* GIVEN INSTRUCTION *
Count how many lines hold the string "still". Give that number alone.

* DATA EXTRACT *
--- --- ---

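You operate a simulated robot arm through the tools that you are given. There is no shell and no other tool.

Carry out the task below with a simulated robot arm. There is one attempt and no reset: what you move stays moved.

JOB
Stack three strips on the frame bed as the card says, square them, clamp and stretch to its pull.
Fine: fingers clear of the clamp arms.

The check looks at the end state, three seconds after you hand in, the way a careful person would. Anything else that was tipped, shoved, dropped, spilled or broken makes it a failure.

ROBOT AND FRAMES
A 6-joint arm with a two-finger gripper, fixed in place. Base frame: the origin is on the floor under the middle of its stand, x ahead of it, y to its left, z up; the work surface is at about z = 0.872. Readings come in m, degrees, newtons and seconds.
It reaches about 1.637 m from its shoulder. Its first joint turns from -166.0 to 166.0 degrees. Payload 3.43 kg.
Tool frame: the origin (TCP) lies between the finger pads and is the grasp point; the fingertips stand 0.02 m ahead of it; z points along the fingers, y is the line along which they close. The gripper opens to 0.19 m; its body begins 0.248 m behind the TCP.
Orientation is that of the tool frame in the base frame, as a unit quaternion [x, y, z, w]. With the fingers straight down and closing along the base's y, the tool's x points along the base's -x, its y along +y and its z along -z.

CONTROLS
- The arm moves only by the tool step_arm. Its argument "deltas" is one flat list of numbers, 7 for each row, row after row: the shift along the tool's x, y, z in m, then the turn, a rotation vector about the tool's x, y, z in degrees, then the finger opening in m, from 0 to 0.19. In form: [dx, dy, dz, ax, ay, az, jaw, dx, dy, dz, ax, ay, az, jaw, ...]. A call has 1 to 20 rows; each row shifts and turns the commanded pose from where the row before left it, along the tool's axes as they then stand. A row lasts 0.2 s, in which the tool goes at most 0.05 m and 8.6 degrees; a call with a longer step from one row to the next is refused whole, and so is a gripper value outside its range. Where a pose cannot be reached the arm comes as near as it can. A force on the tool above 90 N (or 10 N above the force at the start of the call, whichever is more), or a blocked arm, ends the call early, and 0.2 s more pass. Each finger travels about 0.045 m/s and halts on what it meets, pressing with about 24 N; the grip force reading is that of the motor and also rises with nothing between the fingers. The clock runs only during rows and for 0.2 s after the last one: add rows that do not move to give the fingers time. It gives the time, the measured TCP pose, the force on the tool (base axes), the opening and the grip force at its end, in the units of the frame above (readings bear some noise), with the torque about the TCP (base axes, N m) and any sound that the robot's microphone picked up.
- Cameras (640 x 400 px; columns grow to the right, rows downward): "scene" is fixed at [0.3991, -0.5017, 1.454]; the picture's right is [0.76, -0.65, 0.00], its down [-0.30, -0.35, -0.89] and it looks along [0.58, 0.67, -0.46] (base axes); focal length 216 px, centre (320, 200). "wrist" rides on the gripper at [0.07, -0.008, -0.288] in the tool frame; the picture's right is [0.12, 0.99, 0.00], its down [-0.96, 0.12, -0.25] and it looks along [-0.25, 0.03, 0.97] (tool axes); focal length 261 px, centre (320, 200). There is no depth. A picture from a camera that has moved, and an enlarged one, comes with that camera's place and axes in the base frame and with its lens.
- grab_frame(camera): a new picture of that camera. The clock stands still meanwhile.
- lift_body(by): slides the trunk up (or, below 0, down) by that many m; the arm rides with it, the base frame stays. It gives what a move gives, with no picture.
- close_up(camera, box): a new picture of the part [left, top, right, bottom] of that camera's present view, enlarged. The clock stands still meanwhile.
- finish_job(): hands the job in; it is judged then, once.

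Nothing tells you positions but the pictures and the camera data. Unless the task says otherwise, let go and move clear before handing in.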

--- --- ---

* EXERCISE RESPONSE *
2